**Extracted text**

◆ ◆ ◆ ◆ ◆

OT: Favorite Album | The Boneyard

OT: Favorite Album

Centerstream

Another loooooong offseason
Joined
Mar 6, 2017
Messages
10,607
Reaction Score
44,857
Might be showing my age here (and hopefully wasn't already posted) but...what is your favorite Album (vinyl), 8 Track, Cassette or CD? You know, the one that you sing along with every song.
Mine: besides every Beatles' album, Meat Loaf: Bat Out Of Hell.
 
I'm really bad at the picking a favorite in any category thing, but I'll give it a try. Most records have some filler. Way too many only have a couple good songs. Even some greatest hits packages have some songs that make you ask "when was this a hit?" With that in mind, the one that first popped into my head that is just consistently really good from opening track to the last one is Old 97s "Too Far to Care." Saw them perform every song straight through to celebrate the 15th anniversary of its release, then they played a second set with a bunch of their other songs. Really good show.
 
In no particular order:

Rubber Soul- Beatles
Crosby, Stills, & Nash- 1st album
Revolver- Beatles
Surrealistic Pillow- Jefferson Airplane
Bayou Country - Creedence
Eat a Peach- Allman Brothers
In Search of the Lost Chord- Moody Blues
Marshall Tucker Band - Self Titled
Court and Spark- Joni Mitchell
High Tides and Green Grass- Rolling Stones
Hard Days Night - Beatles
Moondance - Van Morrison

I'm sure there are others :D
 
.-.
Does anyone really listen to albums anymore?

I know the way music is acquired/listened to has drastically changed in the digital age, but yes, I do still listen to a cd in its entirety sometimes.


I think for true hardcore passionate fans of music, vinyl is by far and away the best quality sound and the delivery system of choice. I cant count myself among that type of fan, I don't have a turntable and own zero albums on vinyl. But it's still out there and a viable medium.
 
Does anyone really listen to albums anymore?

◆ ◆ ◆ ◆ ◆

**What you need to do**
**A)** Copy the part of the extracted text from the words "OT: Favorite Album |" through the words "with every song.".
**B)** Produce the text that comes next in the extracted text.

◆ ◆ ◆ ◆ ◆

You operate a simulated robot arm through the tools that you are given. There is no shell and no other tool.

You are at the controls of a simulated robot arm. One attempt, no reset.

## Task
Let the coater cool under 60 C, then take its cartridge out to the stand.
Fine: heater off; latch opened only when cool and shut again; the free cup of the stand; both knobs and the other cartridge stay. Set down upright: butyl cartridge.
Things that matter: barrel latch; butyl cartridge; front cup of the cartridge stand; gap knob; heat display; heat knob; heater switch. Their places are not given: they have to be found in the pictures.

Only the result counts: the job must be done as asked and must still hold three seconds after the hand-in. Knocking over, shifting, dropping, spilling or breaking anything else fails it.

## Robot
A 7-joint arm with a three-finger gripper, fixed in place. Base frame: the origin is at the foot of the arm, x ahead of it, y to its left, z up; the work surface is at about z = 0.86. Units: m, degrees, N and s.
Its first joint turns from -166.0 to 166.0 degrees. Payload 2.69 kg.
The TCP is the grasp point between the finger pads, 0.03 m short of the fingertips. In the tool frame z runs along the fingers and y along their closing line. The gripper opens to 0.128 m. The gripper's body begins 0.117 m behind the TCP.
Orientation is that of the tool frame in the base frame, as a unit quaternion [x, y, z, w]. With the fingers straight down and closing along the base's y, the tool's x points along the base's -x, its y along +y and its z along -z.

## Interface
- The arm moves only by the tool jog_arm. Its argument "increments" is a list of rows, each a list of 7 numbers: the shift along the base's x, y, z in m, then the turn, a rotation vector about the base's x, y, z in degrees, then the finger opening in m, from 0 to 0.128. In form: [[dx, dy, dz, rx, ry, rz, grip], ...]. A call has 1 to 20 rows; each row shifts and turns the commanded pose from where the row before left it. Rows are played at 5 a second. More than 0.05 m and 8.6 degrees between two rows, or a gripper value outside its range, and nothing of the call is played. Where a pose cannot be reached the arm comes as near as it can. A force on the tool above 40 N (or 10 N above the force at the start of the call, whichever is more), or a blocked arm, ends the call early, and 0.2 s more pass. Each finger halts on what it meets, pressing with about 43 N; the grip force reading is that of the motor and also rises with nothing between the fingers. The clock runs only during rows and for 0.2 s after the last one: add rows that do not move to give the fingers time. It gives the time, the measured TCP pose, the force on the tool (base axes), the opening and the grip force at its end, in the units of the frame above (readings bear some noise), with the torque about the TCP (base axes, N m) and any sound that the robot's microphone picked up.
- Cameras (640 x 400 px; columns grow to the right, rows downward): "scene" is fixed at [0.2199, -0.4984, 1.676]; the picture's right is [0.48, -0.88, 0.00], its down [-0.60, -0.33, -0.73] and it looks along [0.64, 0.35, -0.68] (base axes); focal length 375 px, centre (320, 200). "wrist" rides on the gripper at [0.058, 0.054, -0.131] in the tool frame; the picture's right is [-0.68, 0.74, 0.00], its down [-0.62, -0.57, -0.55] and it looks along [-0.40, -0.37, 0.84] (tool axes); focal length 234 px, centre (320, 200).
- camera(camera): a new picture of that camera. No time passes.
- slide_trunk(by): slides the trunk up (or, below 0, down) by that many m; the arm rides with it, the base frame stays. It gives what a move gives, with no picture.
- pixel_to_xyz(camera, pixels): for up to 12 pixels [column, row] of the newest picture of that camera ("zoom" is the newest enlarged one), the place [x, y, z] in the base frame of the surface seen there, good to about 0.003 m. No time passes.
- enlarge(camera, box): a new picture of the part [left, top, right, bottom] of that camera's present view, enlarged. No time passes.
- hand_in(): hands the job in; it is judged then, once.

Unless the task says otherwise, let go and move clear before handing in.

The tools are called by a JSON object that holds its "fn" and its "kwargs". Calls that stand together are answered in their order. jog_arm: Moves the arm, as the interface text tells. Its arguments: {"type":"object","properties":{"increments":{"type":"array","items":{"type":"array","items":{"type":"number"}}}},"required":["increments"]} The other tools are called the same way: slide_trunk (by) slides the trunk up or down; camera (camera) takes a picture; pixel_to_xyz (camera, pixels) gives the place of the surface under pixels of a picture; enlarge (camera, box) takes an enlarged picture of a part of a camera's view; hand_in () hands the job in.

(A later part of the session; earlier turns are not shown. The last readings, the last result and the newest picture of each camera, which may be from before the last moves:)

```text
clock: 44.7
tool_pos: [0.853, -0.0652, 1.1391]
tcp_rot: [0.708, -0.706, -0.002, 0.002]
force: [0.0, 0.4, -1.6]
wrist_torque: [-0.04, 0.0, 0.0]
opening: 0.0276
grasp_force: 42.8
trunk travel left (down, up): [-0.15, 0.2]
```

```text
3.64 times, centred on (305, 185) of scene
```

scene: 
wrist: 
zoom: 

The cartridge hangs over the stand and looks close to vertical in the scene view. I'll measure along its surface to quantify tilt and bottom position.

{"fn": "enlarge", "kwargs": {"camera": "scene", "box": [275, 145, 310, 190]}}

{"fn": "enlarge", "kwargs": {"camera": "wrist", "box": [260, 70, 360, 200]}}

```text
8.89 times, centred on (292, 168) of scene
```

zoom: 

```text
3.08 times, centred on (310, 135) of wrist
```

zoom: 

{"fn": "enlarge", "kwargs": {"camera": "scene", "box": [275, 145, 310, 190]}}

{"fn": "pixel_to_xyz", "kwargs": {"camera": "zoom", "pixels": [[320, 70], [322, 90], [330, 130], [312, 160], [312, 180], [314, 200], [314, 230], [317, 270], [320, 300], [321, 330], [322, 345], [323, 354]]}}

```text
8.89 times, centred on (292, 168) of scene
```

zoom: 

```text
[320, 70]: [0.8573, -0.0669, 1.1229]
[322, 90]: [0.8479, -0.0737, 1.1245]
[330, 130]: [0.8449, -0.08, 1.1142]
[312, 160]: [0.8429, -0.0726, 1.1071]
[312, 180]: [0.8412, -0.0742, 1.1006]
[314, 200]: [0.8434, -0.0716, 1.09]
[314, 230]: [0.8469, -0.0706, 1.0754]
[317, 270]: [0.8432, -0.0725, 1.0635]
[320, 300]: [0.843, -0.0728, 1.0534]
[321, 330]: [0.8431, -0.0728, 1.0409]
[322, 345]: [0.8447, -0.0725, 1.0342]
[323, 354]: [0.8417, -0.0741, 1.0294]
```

◆ ◆ ◆ ◆ ◆

**Task results**
**A)**
OT: Favorite Album | The Boneyard

OT: Favorite Album

Centerstream

Another loooooong offseason
Joined
Mar 6, 2017
Messages
10,607
Reaction Score
44,857
Might be showing my age here (and hopefully wasn't already posted) but...what is your favorite Album (vinyl), 8 Track, Cassette or CD? You know, the one that you sing along with every song.

**B)**
Right now, I'll go with Amy Winehouse Back to Black


To answer your question, that's why I said that I may be showing my age. I guess nowadays the vast majority of listeners download digital content so listening to "albums" is old fashioned. But I still have hundreds of music CDs and sold hundreds of vinyl albums before I moved in the early 2000s.
 
I know the way music is acquired/listened to has drastically changed in the digital age, but yes, I do still listen to a cd in its entirety sometimes.


I think for true hardcore passionate fans of music, vinyl is by far and away the best quality sound and the delivery system of choice. I cant count myself among that type of fan, I don't have a turntable and own zero albums on vinyl. But it's still out there and a viable medium.

I still have my turntable a moving coil cartridge with a shibata cut stylus. I like vinyl but I think modern downloads are more "true" even though they are not the music we remember. Sometimes I like like the vinyl version better, but that's probably nostalgia more than a critical appraisal of both versions.
To answer your question, that's why I said that I may be showing my age. I guess nowadays the vast majority of listeners download digital content so listening to "albums" is old fashioned. But I still have hundreds of music CDs and sold hundreds of vinyl albums before I moved in the early 2000s.

Occasionally I'll put on album, but now I'm more of playlist guy. Faster, easier, better quality, more customization which sometimes is listening to an album from to back, but sometimes it's not.
 
.-.
In no particular order:

Rubber Soul- Beatles
Crosby, Stills, & Nash- 1st album
Revolver- Beatles
Surrealistic Pillow- Jefferson Airplane
Bayou Country - Creedence
Eat a Peach- Allman Brothers
In Search of the Lost Chord- Moody Blues
Marshall Tucker Band - Self Titled
Court and Spark- Joni Mitchell
High Tides and Green Grass- Rolling Stones
Hard Days Night - Beatles
Moondance - Van Morrison

I'm sure there are others :D

Great choices here. And sure there are others.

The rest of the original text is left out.